During the debates on Wednesday and Thursday, only Harris, New York Mayor Bill DeBlasio, Massachusetts Sen. Elizabeth Warren, and Vermont Sen. Bernie Sanders said they supported eliminating private insurance. But in an interview Friday morning, Harris claimed she heard the question as asking whether she would give up her insurance, not whether she would take others’ coverage away.
The facts defy Harris’ lawyerly parsing. Section 107(a) of the bill that Sanders introduced, and which Harris, Warren, and New Jersey Sen. Cory Booker have co-sponsored, would make it “unlawful for a private health insurer to sell health insurance coverage that duplicates the benefits provided” under the legislation.
In May, Harris claimed that Sanders’ legislation would permit private health insurance to supplement the government-run program. But as CNN’s Jake Tapper pointed out at the time, Sanders’ bill would provide such comprehensive benefits that supplemental coverage could only cover treatments like cosmetic surgery. It raises an obvious question: Who would want to buy “insurance” covering breast implants and Botox injections? Harris’ Hollywood constituents, perhaps, but few middle class Americans.
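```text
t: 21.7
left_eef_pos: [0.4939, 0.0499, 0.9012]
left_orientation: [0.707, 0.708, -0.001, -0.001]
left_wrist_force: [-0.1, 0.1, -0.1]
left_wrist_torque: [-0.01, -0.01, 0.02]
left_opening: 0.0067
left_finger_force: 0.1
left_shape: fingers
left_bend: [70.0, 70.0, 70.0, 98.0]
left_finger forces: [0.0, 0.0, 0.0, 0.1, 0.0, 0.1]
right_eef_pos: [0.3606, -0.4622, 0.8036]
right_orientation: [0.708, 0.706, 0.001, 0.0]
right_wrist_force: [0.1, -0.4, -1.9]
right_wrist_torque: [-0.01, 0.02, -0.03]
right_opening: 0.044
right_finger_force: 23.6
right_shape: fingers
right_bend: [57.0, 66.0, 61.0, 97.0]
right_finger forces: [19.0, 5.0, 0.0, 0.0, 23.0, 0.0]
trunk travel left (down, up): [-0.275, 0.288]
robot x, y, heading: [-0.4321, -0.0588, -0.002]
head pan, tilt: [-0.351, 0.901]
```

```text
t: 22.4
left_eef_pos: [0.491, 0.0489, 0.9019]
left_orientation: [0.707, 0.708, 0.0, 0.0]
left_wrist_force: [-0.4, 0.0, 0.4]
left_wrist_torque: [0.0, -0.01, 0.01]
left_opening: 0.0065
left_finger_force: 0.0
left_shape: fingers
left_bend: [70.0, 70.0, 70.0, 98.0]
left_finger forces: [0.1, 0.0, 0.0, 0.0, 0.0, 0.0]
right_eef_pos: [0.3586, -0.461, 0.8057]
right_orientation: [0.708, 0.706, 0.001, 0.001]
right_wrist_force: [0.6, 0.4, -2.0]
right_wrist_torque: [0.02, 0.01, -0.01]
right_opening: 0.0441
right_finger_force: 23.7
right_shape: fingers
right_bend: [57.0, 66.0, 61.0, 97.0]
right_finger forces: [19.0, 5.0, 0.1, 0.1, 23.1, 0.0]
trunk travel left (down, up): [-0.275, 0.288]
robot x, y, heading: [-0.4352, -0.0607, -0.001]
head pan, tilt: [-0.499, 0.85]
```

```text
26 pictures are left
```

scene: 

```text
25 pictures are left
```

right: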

Other candidates have similarly tried to disguise their intentions when it comes to taking away Americans’ health coverage. During last week’s debates, New York Senator Kirsten Gillibrand—another co-sponsor of Sanders’ legislation to make private coverage “unlawful”—did not raise her hand when asked about eliminating health insurance. She said she supported a government-run “public option” instead: “I believe we need to get to…single payer. The quickest way you get there is you create competition with the insurers.”